───── Given material ─────

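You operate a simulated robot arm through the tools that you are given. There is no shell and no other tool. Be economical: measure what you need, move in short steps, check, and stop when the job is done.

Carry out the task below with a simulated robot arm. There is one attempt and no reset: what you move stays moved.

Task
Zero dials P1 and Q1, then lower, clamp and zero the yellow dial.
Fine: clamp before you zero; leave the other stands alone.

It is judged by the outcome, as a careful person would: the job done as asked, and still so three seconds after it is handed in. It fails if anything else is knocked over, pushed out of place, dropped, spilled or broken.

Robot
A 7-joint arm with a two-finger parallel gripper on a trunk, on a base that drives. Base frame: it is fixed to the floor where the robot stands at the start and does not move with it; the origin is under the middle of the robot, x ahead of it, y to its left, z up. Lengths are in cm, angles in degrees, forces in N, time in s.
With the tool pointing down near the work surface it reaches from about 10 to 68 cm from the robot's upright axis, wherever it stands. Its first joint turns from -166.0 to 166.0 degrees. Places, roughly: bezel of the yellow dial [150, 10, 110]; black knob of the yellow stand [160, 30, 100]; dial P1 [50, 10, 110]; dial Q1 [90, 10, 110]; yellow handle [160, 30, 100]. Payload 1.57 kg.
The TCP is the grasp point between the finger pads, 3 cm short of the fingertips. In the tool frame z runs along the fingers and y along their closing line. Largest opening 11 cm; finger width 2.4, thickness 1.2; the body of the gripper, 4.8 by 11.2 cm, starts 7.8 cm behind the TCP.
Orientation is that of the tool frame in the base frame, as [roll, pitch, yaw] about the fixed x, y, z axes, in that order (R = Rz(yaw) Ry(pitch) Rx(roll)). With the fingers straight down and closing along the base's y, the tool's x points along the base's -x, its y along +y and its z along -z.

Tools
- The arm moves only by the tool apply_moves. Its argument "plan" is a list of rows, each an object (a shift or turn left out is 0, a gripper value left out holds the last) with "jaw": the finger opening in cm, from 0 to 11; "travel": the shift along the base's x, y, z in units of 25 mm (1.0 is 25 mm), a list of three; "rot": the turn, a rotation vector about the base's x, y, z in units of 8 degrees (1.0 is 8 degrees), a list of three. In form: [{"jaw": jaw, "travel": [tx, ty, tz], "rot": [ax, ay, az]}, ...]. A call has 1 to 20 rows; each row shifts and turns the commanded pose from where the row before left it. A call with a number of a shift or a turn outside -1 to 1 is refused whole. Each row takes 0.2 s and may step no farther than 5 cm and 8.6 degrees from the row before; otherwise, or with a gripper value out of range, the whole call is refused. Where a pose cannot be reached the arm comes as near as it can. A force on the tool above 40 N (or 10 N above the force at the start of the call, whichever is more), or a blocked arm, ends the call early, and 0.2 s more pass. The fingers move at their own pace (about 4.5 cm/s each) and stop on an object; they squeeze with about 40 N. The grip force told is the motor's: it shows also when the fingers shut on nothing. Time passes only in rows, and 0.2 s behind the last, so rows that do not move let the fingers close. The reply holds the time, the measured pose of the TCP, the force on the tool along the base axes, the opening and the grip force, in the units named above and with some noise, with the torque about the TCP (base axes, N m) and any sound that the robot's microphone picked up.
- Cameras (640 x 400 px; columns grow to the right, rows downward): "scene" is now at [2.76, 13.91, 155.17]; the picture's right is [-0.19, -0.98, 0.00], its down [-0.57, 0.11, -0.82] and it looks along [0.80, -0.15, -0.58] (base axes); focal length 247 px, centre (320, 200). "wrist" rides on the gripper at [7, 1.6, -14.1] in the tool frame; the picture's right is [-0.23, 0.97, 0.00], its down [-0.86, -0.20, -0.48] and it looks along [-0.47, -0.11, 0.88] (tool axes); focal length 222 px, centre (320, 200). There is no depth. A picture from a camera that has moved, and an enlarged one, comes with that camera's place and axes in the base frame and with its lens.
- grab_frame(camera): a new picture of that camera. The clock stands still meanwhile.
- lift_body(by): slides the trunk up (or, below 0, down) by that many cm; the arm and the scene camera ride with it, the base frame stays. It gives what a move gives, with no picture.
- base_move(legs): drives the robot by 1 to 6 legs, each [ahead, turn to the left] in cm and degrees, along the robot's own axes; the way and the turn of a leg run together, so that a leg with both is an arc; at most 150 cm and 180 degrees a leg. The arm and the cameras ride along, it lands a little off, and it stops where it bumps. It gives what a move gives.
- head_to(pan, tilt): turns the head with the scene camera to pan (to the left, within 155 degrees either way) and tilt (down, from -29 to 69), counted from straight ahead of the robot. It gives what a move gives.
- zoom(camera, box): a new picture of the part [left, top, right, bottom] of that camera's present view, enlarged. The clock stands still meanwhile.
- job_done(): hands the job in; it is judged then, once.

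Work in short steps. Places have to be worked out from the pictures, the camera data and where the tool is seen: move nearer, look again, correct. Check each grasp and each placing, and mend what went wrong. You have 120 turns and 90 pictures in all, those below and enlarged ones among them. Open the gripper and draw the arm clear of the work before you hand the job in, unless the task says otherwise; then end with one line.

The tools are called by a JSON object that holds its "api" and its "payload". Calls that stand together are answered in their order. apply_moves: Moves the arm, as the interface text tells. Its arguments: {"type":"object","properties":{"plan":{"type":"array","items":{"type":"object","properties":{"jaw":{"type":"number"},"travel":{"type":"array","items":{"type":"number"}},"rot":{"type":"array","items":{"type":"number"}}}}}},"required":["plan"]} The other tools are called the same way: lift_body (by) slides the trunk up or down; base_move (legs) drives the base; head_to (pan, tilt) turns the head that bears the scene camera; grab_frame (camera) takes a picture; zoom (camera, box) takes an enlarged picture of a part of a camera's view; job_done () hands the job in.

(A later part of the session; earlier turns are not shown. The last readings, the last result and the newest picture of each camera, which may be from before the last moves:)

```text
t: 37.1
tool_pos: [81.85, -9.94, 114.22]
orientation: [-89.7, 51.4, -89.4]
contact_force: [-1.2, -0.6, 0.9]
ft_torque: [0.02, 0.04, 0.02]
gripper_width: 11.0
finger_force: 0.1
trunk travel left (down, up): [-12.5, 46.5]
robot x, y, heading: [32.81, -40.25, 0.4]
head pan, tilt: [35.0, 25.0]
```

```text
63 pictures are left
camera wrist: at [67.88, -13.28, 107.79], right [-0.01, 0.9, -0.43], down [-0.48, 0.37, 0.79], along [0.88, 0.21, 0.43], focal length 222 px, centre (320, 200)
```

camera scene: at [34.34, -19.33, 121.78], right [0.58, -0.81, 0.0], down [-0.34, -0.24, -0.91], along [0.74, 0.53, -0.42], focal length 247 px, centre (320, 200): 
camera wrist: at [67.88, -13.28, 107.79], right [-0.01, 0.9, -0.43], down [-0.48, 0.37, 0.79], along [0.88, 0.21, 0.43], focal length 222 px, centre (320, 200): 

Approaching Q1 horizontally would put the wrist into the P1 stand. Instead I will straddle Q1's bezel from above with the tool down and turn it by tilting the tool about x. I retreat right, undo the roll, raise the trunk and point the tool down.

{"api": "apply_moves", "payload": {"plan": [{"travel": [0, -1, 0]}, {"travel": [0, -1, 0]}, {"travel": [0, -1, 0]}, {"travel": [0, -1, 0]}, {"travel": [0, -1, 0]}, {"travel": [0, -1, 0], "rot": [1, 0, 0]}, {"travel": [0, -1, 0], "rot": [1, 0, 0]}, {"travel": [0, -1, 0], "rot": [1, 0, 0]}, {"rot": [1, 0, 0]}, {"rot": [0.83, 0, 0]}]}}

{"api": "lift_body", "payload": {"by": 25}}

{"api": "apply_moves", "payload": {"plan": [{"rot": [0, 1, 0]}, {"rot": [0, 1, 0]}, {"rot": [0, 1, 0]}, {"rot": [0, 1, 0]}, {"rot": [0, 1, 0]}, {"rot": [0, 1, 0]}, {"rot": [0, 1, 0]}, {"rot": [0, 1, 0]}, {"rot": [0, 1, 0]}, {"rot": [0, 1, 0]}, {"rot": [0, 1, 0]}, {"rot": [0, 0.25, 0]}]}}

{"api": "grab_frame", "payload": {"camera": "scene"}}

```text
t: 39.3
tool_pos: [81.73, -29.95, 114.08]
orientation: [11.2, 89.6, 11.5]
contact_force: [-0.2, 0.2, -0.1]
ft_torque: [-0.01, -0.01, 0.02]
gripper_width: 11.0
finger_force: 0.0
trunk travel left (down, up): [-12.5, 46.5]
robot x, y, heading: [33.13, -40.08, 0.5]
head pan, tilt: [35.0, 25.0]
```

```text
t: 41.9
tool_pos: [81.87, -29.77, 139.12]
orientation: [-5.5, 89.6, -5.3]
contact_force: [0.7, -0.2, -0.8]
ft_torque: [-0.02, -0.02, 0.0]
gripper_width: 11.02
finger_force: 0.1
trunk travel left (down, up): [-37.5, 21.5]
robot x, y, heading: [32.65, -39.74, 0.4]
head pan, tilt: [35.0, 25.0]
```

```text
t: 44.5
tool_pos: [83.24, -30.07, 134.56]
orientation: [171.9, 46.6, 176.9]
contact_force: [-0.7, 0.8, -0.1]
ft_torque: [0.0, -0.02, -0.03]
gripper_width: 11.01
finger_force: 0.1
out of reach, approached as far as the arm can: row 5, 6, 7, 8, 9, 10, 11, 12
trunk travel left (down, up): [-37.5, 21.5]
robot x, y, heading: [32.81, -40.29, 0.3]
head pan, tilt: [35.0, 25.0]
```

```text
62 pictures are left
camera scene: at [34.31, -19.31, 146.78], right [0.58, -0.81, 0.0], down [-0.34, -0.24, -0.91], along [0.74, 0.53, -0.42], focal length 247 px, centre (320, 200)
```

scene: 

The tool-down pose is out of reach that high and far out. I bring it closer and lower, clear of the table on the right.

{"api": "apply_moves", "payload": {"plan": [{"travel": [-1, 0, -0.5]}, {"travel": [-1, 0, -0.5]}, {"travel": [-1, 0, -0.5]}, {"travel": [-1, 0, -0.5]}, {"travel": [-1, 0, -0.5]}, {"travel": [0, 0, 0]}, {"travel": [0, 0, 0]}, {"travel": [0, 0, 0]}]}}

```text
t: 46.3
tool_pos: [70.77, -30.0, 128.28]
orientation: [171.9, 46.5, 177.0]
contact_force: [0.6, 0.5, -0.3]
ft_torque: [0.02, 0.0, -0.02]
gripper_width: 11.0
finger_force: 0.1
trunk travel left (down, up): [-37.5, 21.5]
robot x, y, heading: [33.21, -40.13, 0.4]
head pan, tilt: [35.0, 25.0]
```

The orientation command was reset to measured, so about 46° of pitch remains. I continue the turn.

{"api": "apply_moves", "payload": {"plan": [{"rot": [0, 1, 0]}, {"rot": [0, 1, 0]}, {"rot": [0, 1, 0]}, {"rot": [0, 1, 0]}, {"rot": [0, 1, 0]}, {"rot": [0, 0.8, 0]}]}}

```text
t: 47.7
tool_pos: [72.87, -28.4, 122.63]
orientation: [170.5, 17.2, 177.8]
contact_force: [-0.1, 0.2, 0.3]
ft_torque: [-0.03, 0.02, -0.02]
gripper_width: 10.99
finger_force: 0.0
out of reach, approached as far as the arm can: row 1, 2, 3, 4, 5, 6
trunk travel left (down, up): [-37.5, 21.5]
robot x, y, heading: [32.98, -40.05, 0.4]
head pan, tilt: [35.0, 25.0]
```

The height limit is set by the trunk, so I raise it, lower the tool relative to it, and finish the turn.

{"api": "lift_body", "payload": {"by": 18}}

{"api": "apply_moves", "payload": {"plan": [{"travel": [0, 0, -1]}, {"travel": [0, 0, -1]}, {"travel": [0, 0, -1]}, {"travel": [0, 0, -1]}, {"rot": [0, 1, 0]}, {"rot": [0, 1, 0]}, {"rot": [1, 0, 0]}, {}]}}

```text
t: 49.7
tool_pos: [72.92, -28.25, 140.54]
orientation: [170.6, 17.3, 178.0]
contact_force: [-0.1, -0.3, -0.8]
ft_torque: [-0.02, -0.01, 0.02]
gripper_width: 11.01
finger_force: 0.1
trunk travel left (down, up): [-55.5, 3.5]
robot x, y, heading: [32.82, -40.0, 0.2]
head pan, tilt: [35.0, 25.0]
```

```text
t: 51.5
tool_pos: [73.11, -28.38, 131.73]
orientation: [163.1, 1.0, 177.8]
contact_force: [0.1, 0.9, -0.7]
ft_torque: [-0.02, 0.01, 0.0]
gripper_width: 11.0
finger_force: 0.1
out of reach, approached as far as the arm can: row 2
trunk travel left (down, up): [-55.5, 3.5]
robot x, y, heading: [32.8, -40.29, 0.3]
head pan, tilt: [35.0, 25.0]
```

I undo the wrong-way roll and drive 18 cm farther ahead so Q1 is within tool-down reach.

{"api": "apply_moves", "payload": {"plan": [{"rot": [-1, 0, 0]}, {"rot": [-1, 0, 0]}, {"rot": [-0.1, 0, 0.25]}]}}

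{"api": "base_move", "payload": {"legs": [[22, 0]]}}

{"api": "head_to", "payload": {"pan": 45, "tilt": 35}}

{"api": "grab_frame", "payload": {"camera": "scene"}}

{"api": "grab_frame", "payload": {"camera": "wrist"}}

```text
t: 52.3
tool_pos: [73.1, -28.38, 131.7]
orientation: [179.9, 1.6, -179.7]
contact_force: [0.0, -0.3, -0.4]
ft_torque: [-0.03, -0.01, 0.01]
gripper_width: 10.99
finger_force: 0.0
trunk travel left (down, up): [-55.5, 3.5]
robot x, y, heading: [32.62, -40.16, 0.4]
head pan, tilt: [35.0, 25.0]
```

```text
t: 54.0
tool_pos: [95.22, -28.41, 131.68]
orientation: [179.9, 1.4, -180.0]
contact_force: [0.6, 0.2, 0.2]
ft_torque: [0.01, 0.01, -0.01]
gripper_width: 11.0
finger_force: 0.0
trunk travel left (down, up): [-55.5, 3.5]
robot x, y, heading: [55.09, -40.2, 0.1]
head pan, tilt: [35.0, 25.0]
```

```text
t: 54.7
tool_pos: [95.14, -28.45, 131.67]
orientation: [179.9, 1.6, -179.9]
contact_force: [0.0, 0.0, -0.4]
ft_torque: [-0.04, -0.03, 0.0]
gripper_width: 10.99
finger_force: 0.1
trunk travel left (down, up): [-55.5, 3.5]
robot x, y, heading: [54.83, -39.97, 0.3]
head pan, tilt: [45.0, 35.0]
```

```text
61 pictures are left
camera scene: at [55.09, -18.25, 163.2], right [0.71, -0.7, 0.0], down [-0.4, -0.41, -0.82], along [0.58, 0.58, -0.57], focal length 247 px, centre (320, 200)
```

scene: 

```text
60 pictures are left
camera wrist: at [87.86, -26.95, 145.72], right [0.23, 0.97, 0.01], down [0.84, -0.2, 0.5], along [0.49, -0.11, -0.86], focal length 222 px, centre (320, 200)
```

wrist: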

─────

Challenges:
**a.** Extract the span of lines that starts with the line containing "- grab_frame(camera): a" and ends with the line containing "- job_done(): hands". Keep it exact and add nothing. Set them in a Markdown table: Index counts from 1, Wording holds the line, and blank lines are dropped.
**b.** Give the continuation of the text to read.

───── Text to read ─────

We are seeking highly motivated postdoctoral research associates to perform basic and translational research in the laboratories of Drs. Angela Wahl, Martina Kovarova and J. Victor Garcia, Institute for Global Health and Infectious Diseases and Center for AIDS Research at the University of North Carolina-Chapel Hill.
We work with a multidisciplinary team of investigators from academia, government, and industry to develop and use precision animal models to study fundamental aspects of the immune system during health and disease and interactions between human-specific pathogens and their host. Our work is funded by multiple NIH grant awards, private foundation investments, and federal government contracts. Areas of research in our laboratories include:
1) HIV Persistence and Cure: We are using state of the art precision animal models to study the contribution of different cell types and compartments throughout the body to the establishment and maintenance of the long-lived HIV reservoir (Nature Medicine, 2017, 23(5):638; Journal of Clinical Investigation, 2016, 126: 424; Journal of Clinical Investigation, 2018, 128(7):2862). We also use these models to evaluate the efficacy of new HIV cure strategies (Nature, 2020, 578(7793):160; Nature, 2020, 578(7793):154; Cell Reports, 2017, 21(3):600; PLoS Pathogens, 2014, 10(1):1003872).

─────

Results:
**a.**
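| Index | Wording |
|---|---|
| 1 | - grab_frame(camera): a new picture of that camera. The clock stands still meanwhile. |
| 2 | - lift_body(by): slides the trunk up (or, below 0, down) by that many cm; the arm and the scene camera ride with it, the base frame stays. It gives what a move gives, with no picture. |
| 3 | - base_move(legs): drives the robot by 1 to 6 legs, each [ahead, turn to the left] in cm and degrees, along the robot's own axes; the way and the turn of a leg run together, so that a leg with both is an arc; at most 150 cm and 180 degrees a leg. The arm and the cameras ride along, it lands a little off, and it stops where it bumps. It gives what a move gives. |
| 4 | - head_to(pan, tilt): turns the head with the scene camera to pan (to the left, within 155 degrees either way) and tilt (down, from -29 to 69), counted from straight ahead of the robot. It gives what a move gives. |
| 5 | - zoom(camera, box): a new picture of the part [left, top, right, bottom] of that camera's present view, enlarged. The clock stands still meanwhile. |
| 6 | - job_done(): hands the job in; it is judged then, once. |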

**b.**
2) HIV Transmission and Prevention: In collaboration with academic, government, and industry partners, we are studying the mechanisms of HIV transmission (sexual, intravenous, mother-to-child) to aid the development of novel HIV prevention and therapeutic approaches. (Nature Communications, 2018, 10(1):4324; Science Translational Medicine, 2019, 11(499):eaap8756, Nature Communications, 2019, 9(1): 4156; Journal of Clinical Investigation, 2016, 126(4):1353; Journal of Clinical Investigation, 2016, 126(3):892; Cell, 2015, 163(3):746; PLoS Pathogens, 2015, 11(8):e1005075; PLoS Pathogens, 2012, 8(6):e1002732)
3) The Microbiome in Health and Disease: Together with our industry and government partners, we are developing novel precision animal models to investigate the role of the human microbiome in health and disease and its interactions with human pathogens of high clinical relevance. We are particularly interested in the role of the microbiome in drug metabolism, cancer development, and infectious disease. We currently have a large multi-institutional NIH-funded program to evaluate the role of human gut microbiota in HIV acquisition, pathogenesis, and persistence. This work is also supported in part by the National Gnotobiotic Rodent Resource Center located at UNC.
4) In vivo analysis of the interaction between clinically relevant human pathogens and their host including COVID-19: We are also interested in collaborative studies that use the novel precision animal models developed in our laboratories to perform basic and translational research on a variety of emerging and highly clinically relevant human pathogens such as SARS-CoV-2, MERS-CoV, SARS-CoV, Zika virus, EBV, RSV, Rhinovirus, Metapneumovirus, Influenza virus, mycobacteria, and CMV (Nature Biotechnology, 2019, 37:1163).
Postdoctoral research associates will be highly encouraged to submit applications for postdoctoral fellowship awards from relevant institutional, government and foundation organizations. Postdoctoral research associates will also have the opportunity to prepare and submit abstracts to attend national and international conferences.